Self-hosted assistants like Home Assistant with the Voice Preview Edition or Mycroft AI run entirely on hardware you own. The setup is more involved and the natural-language understanding is rougher. For households where the smart-home function matters more than the assistant function, the trade-off is acceptable.

Frequently asked questions

Am I eligible if I am not a resident of Illinois?

Not in the certified class. Other state-level cases are pending in Texas, California, and Washington under analogous statutes. The federal multi-district consolidation, if it happens, will widen the eligible class. Watch for notice arriving by email or postal mail at the address tied to your Amazon account.

Will deleting my recordings hurt my class action claim?

No. The claim is for past collection without consent. Amazon already has the records of when collection happened.
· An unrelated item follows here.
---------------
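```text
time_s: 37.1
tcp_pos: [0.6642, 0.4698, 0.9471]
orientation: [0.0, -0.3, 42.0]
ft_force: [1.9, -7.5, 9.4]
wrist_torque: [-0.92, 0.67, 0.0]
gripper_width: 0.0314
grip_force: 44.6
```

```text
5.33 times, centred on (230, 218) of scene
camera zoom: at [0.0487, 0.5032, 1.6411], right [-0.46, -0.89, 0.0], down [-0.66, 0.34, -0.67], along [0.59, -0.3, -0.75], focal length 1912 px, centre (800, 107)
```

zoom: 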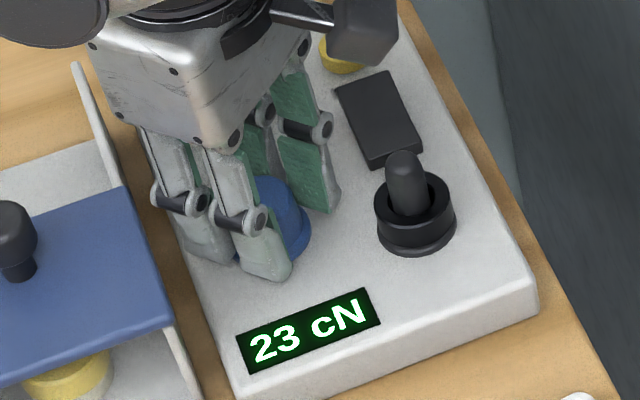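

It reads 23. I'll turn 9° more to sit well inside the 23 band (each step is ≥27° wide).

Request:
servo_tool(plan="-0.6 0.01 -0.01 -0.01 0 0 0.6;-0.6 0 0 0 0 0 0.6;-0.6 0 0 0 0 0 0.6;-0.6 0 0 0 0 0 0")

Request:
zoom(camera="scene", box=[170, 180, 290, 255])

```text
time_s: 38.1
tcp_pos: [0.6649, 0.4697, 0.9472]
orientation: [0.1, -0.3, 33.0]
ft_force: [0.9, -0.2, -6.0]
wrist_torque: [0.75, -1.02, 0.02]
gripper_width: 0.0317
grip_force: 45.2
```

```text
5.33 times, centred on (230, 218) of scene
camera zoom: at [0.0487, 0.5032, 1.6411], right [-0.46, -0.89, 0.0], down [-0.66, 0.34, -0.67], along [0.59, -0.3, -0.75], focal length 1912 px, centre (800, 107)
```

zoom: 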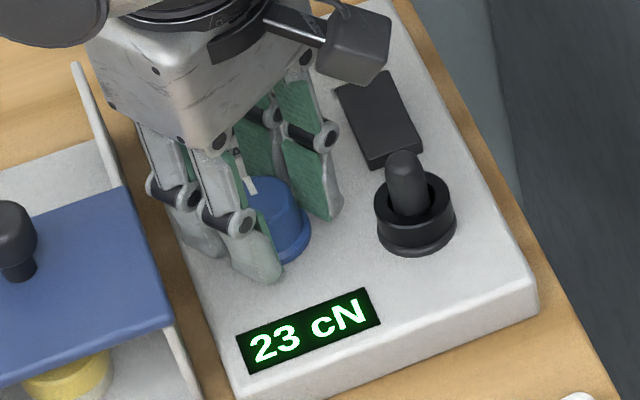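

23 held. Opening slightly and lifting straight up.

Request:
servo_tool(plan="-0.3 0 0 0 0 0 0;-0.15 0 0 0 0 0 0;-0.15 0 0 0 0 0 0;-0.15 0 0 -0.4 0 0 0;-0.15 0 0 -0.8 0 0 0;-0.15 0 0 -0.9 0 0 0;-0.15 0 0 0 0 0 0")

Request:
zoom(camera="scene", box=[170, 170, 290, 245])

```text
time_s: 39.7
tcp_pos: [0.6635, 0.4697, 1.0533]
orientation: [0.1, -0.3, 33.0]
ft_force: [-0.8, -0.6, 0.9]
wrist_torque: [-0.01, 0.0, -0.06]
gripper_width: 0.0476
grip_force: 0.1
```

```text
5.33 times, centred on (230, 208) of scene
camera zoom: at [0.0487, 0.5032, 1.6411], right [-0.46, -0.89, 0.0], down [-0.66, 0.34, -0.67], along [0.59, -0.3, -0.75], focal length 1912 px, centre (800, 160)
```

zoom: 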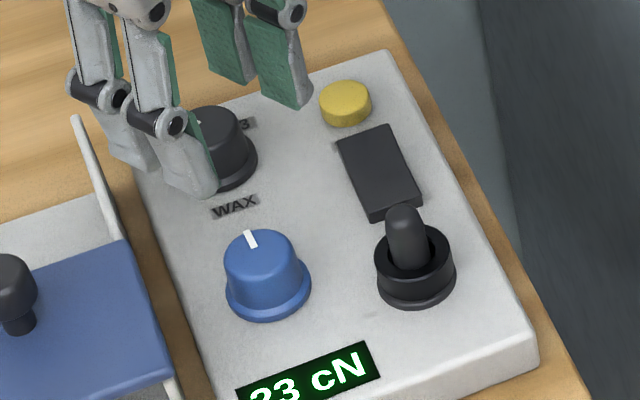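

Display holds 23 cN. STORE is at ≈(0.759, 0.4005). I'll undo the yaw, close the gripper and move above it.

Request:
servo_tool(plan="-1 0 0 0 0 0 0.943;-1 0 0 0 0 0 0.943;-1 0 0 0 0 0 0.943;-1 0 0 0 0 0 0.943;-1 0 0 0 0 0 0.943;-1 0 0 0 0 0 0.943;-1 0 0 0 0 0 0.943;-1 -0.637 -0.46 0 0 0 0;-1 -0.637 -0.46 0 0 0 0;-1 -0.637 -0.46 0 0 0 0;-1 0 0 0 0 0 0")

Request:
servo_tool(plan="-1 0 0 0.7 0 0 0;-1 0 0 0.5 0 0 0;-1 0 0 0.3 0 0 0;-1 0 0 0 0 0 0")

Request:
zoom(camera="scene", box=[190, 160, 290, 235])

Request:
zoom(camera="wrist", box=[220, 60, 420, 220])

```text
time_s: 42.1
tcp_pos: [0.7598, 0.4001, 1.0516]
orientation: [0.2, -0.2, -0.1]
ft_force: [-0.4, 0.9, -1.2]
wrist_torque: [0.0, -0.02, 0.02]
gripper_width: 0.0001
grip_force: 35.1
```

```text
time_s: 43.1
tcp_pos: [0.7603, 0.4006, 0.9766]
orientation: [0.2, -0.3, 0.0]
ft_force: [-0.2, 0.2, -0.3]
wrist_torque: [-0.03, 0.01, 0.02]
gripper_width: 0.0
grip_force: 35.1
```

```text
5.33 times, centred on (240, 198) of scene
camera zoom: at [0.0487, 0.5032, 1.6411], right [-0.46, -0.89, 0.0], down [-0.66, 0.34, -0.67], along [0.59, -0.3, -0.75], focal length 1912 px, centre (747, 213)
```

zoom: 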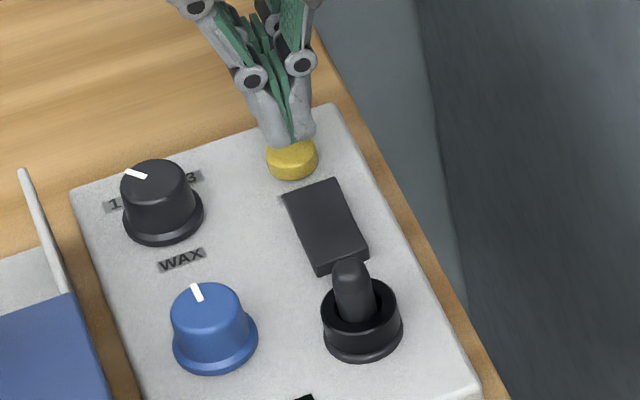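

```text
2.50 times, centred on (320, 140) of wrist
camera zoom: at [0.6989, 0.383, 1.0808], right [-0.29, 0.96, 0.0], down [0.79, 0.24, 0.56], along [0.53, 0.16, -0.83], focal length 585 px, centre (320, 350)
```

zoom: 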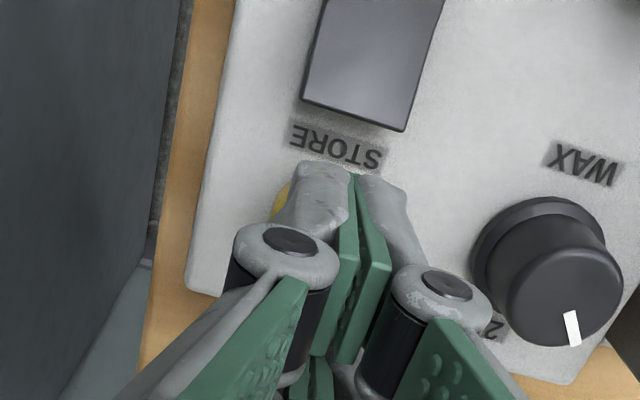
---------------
Deleting the user-facing copy leaves Amazon’s internal collection records untouched, and your standing as a class member is determined by device usage in the qualifying period rather than by the current data state.

Does this apply to Echo Show, Echo Auto, or Alexa on Fire devices?

Yes. The class definition covers any device on which Alexa was used in the qualifying period. The voiceprint capture is platform-agnostic on Amazon’s side. Echo Show adds a video layer that has its own separate retention questions. Echo Auto in a vehicle adds a location layer. The biometric voiceprint is the common element.

What about Google Assistant and Apple Siri?

Google has been sued under similar state biometric statutes and has settled some matters. Apple’s design choice to do most processing on-device gives it a structural advantage in this kind of case. The exposure ranking, from most to least: Amazon Alexa, Google Assistant, Apple Siri. None is exempt. The differences are in scale and architecture.


There’s no perfect setup. Anyone selling you perfect is selling fear. The goal is simple: make yourself a harder target than the person next to you.